Source: Enbridge website

Please note that the dividend is paid in Canadian dollar (converted in USD). Therefore, you will not enjoy the full dividend growth coming out of Enbridge. Nonetheless, with the current exchange rate, you have little to worry about.

You will enjoy a dividend yield over 5.50% while management intends to keep its dividend growth policy alive for several years.

Lazard Is A Complex Company With A Great Dividend

Finally, I decided to discuss one of my favorite underdog that is paying a 5% yield and comes with a “regular” special dividend on top of it. Lazard (LAZ, Financial) is often mistaken for a classic asset manager. With $235B in assets under management (AUM), we can’t say LAZ is a dominant player. However, Lazard has built an impressive reputation regarding alternative assets investment. 50% of its AUM is invested in “specialty” strategies such as emerging markets debt, infrastructure, and global robotics. Due to its performance and brand recognition, Lazard is able to show AUM growth on a consistent basis.


Source: Lazard 2019 presentation

But the most interesting part of the business, in my opinion, is the “other half” of revenue coming from its advisory business. Lazard’s power resides in its quality advisory segment. Financial Advisory segment offers services regarding mergers and acquisitions, strategic advisory matters, etc. When the economy is going well, mergers & acquisitions trades require LAZ services such as when IBM (IBM) acquired Red Hat for $33.4B. When finance turns sour, LAZ expertise is also required such as when PG&E (PCG) filed for Chapter 11 or when Sears holdings sold its assets (source). In other words, if you are looking for a company generating stable cash flow whether the economy is good or bad, Lazard should be part of your top picks.

Source: Lazard 2019 presentation

Lazard as a source of income

Lazard offers a stable and increasing dividend of $0.47/share offering you a ~5.10% yield.
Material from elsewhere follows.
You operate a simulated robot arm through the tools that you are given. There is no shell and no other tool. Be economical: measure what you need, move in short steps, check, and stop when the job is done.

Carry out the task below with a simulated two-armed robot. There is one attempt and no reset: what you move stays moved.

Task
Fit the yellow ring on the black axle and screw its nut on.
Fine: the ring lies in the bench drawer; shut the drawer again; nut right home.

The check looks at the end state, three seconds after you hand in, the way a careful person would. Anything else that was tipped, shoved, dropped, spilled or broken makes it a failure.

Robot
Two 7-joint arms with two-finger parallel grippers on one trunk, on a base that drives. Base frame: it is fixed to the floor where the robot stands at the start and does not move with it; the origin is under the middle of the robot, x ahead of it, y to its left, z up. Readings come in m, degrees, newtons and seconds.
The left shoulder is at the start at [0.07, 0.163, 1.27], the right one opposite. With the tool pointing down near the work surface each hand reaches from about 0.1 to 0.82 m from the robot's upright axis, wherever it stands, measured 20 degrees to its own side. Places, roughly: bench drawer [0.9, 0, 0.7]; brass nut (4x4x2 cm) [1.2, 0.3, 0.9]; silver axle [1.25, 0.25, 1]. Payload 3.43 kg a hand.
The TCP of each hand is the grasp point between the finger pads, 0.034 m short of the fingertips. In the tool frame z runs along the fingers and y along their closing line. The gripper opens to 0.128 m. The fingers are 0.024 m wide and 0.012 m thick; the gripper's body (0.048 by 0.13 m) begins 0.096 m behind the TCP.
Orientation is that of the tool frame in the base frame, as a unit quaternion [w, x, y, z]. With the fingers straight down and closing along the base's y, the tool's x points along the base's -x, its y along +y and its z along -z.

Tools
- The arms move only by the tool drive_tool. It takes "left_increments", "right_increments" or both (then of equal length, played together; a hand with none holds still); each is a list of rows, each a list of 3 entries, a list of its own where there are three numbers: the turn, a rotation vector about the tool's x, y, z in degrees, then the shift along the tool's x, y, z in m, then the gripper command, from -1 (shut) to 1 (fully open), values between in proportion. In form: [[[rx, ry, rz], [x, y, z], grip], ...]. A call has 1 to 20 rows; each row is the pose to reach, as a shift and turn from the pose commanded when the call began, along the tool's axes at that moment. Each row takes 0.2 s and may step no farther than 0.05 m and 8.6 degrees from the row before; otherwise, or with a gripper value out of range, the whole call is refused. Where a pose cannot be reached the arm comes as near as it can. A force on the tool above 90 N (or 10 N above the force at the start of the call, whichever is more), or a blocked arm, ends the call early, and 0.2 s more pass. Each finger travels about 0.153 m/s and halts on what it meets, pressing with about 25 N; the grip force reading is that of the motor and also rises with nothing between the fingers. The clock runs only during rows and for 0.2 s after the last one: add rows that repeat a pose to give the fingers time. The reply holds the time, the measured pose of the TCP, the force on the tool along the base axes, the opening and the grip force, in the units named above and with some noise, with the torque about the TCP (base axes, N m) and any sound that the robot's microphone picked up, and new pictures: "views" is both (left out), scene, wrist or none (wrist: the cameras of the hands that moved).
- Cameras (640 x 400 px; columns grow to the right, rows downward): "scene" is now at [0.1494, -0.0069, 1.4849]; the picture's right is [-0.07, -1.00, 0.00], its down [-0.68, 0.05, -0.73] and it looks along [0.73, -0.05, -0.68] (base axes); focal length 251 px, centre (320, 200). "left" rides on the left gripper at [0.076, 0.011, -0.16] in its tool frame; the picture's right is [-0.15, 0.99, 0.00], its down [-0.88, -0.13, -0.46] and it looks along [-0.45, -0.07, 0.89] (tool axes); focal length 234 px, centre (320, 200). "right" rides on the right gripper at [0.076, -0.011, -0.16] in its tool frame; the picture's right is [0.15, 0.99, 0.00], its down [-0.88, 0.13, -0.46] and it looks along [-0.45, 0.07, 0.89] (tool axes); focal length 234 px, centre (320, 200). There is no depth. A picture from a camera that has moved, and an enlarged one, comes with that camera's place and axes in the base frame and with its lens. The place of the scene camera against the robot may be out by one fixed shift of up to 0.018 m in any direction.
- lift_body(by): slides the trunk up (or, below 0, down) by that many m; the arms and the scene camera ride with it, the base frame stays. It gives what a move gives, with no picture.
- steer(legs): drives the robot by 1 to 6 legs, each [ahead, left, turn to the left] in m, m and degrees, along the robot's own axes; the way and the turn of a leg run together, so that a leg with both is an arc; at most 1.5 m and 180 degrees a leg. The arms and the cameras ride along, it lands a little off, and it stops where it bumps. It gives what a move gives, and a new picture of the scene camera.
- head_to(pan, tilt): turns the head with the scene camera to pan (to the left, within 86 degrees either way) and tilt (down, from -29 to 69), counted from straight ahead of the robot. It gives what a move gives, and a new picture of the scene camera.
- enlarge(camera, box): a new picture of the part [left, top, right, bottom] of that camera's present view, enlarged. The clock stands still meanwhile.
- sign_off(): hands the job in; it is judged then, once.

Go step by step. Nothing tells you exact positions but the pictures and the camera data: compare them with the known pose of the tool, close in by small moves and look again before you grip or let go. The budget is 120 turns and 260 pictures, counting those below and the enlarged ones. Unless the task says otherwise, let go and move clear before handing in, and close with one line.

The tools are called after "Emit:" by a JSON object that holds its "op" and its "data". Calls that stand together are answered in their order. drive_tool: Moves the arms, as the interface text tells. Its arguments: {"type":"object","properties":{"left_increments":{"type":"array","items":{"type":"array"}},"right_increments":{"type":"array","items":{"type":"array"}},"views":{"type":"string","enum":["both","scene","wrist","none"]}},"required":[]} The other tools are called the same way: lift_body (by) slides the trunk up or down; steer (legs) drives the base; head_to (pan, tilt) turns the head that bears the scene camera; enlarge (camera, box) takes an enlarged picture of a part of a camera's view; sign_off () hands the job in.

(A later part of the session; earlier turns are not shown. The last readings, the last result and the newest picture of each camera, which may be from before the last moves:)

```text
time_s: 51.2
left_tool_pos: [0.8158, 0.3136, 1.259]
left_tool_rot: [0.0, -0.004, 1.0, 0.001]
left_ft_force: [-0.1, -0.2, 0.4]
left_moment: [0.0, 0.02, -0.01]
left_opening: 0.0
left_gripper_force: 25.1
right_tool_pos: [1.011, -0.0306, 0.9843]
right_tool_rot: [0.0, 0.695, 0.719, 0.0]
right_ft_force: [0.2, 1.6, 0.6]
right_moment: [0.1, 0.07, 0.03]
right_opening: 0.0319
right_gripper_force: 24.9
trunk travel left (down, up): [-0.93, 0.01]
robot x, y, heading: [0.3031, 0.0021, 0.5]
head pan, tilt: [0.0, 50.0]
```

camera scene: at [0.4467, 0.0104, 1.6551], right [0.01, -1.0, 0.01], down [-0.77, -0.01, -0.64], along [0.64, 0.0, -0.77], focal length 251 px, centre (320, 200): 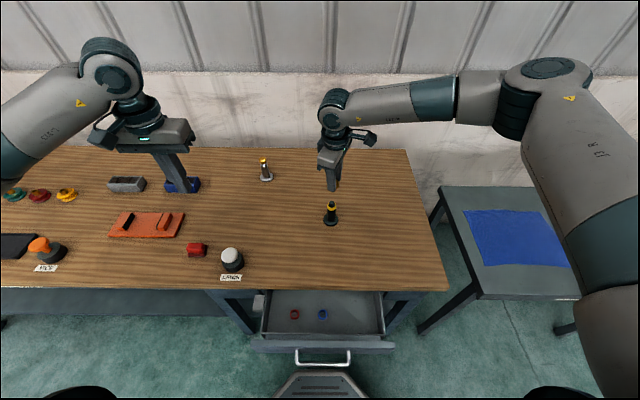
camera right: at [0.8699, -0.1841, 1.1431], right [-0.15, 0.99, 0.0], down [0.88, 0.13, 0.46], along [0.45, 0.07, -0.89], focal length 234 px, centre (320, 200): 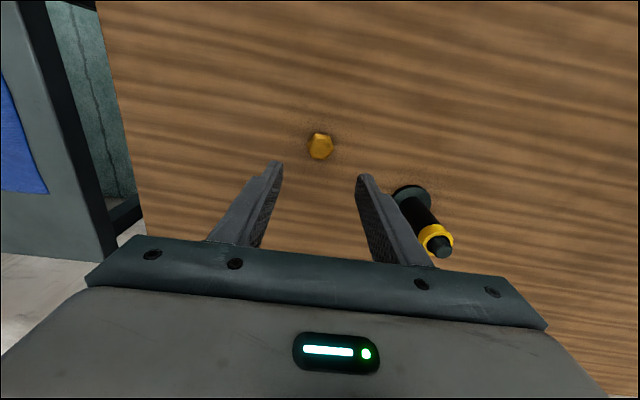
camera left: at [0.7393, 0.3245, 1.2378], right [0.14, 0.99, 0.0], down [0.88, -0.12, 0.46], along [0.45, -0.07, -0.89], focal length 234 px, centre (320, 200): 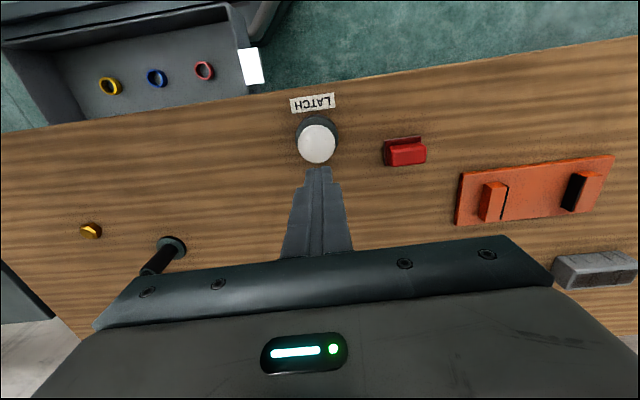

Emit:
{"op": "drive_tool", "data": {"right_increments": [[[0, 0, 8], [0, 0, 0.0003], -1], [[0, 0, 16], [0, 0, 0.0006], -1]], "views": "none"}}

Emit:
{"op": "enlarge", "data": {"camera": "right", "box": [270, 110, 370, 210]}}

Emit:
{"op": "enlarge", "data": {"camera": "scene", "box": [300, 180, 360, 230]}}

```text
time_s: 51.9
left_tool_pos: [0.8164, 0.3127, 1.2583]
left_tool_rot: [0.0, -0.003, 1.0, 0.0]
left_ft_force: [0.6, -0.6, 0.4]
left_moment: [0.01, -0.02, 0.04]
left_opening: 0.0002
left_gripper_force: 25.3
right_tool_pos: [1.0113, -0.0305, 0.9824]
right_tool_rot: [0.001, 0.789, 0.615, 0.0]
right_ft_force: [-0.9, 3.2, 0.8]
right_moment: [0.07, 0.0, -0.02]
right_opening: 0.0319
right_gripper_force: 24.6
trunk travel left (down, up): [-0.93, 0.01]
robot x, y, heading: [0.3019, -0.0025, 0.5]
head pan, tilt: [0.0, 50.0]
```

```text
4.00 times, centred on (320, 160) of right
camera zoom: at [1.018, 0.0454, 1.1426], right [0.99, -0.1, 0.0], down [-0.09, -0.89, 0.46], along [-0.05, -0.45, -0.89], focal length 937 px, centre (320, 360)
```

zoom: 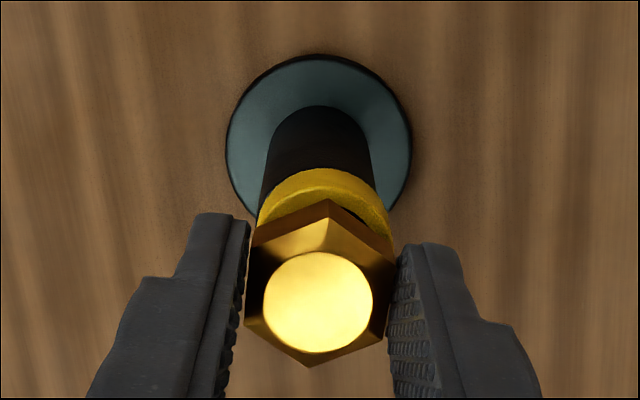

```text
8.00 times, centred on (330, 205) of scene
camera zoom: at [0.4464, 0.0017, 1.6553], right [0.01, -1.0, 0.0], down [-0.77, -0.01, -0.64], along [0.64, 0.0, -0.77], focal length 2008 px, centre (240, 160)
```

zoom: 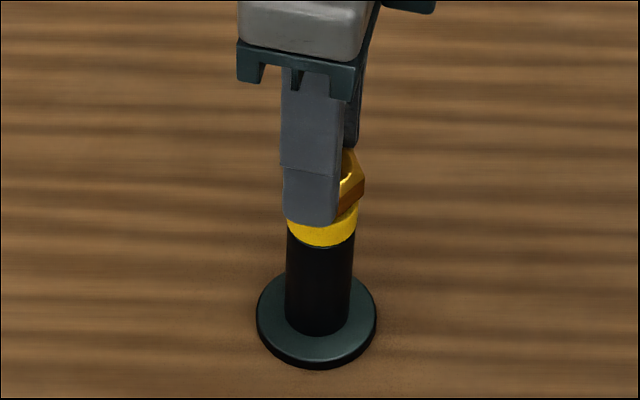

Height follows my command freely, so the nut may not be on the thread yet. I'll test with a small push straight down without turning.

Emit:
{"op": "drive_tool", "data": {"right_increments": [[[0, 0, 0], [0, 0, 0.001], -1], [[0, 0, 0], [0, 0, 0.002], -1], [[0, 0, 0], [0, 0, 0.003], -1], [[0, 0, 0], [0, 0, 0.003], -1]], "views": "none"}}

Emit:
On top of this generous payment, management pays a special dividend once a year based on performance fees. This is often seen among assets manager. Combined, you can certainly hope for a yield close to 7%.


Source: Ycharts

As it is the case with the other two companies, Lazard shares will test your patience. The stock is going up and down following the market’s moody perspective toward assets managers. However, the company has proven its strength by going through 2008 like a champion and by increasing its market share for both its asset management and financial advisory business. Please note that Lazard is registered as a partnership. This could have implication in regard to your taxes.

Final Thoughts – Invest Now, But Carefully

At the beginning of this article, I mentioned how important it was to keep your money invested (I’m personally 100% invested in equity… all the time). However, this doesn’t mean to invest in any stocks you read about during your morning review. As the market is trading at an all-time high, it is crucial to remain cautious and identify red flags telling you to stay away (here’s three of them). I tend to discard companies showing what I call a weak dividend triangle:

Revenues: A business is not a business without revenue. What is the difference between a company making growing revenue from a company showing stagnating results? Competitive advantages.

Earnings: You can’t give money if you don’t make money, right? Then again, this is a very simple statement. Still, if earnings don’t grow strongly, there is no point of thinking that the dividend payment will increase indefinitely.

Dividends: Last, but definitely not the least, dividend payments are the *obvious* backbone of any dividend growth investors. But I don’t mind the dollar amount or the yield, I solely focus on dividend growth.

The above-mentioned companies meet my investing principles and all three should be in your retirement account if you are looking for additional income.

Disclaimer: I hold shares of ABBV, EBN and LAZ in my DSR portfolios.